A highly active, reforming party quickly gained preeminence in London’s new government—and that worried conservatives on the national government level. They believed London would not stop by seizing its water supply; that would only be the beginning of a total socialist takeover of the cities utilities and services: its gas supply, transport, electricity. Water was not just water.
Why not, conservatives argued, let private enterprise provide the water supply. If services were poor, find solutions that did not include a government takeover. They obstructed every move London made to offer a municipal water supply.
In the case of London, climate intervened to force the issue in the last years before the 20th century. A series of droughts and resulting water shortages so incensed Londoners that conservatives faced an electoral revolt if they did not stop their obstruction. But it was key for conservatives to keep water out of London’s hands.

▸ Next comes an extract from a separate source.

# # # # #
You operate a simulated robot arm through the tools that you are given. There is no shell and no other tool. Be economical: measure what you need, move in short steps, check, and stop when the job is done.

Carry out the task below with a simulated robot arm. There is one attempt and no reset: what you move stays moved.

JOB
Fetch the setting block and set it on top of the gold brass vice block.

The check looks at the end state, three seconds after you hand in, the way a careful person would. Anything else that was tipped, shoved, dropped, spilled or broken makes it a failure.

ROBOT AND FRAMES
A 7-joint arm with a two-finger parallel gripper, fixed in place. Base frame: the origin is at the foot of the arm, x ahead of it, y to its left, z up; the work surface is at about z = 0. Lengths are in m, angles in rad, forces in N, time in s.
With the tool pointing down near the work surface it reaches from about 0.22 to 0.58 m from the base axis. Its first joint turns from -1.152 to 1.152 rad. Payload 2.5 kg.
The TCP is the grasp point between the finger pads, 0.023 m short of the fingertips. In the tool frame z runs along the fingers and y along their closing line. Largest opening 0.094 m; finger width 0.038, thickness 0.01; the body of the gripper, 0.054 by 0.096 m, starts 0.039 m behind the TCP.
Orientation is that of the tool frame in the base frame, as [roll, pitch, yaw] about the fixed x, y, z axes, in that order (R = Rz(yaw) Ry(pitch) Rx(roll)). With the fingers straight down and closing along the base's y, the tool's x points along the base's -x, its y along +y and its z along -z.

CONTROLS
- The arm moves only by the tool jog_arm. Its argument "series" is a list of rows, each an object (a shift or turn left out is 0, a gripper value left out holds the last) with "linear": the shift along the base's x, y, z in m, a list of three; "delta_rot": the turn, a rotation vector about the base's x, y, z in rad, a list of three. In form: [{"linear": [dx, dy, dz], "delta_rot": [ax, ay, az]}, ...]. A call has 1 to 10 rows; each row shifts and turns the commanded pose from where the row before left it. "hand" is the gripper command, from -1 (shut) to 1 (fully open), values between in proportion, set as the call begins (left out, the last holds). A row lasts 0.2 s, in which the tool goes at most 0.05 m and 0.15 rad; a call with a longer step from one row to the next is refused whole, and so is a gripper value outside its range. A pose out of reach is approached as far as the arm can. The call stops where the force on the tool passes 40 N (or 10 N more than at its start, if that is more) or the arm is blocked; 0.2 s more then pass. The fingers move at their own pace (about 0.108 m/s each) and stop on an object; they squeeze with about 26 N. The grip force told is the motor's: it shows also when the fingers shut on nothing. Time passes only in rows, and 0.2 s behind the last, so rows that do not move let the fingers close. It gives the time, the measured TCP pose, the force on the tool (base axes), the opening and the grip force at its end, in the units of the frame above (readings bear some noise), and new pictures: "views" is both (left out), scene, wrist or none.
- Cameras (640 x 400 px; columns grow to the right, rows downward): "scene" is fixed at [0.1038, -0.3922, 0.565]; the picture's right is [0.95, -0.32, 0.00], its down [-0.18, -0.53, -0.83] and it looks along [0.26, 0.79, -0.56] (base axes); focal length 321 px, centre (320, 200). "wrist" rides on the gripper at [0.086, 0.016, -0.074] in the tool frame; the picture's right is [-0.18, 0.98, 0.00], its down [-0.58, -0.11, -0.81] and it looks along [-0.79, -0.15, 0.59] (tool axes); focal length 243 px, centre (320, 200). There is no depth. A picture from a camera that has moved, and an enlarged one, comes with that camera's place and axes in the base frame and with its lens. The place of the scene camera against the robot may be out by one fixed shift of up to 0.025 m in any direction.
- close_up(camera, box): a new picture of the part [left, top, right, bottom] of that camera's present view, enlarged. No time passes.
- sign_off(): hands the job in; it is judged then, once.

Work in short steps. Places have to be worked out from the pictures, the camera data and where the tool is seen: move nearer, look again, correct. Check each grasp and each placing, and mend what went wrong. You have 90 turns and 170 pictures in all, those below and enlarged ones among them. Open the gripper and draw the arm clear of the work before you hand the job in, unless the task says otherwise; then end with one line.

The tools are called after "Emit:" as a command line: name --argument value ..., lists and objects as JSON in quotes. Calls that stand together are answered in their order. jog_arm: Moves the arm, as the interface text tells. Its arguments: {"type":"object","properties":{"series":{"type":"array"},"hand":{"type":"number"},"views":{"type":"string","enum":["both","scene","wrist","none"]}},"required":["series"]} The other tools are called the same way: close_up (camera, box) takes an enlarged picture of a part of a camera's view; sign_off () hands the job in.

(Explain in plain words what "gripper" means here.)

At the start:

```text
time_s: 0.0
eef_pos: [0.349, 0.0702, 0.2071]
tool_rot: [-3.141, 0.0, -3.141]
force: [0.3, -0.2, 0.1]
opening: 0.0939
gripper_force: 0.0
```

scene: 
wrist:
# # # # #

Their answer was to create a board or trust to oversee a metropolitan water utility comprised of London’s eight former waterworks. The trustees would be drawn from a wide variety of public officials, but pointedly not from London’s socialistic government. Londoners would get a utility nominally answerable to electors but water would stay of the hands of a London government conservatives viewed as radicals.
“We so take water supply for granted today that we’ve forgotten that the matter of public-provided water was a highly fought-over,” Broich said. “And with clean water becoming more scarce and valuable—and efforts to privatize water supplies increasing—it makes sense to learn this history to prepare for future water debates.”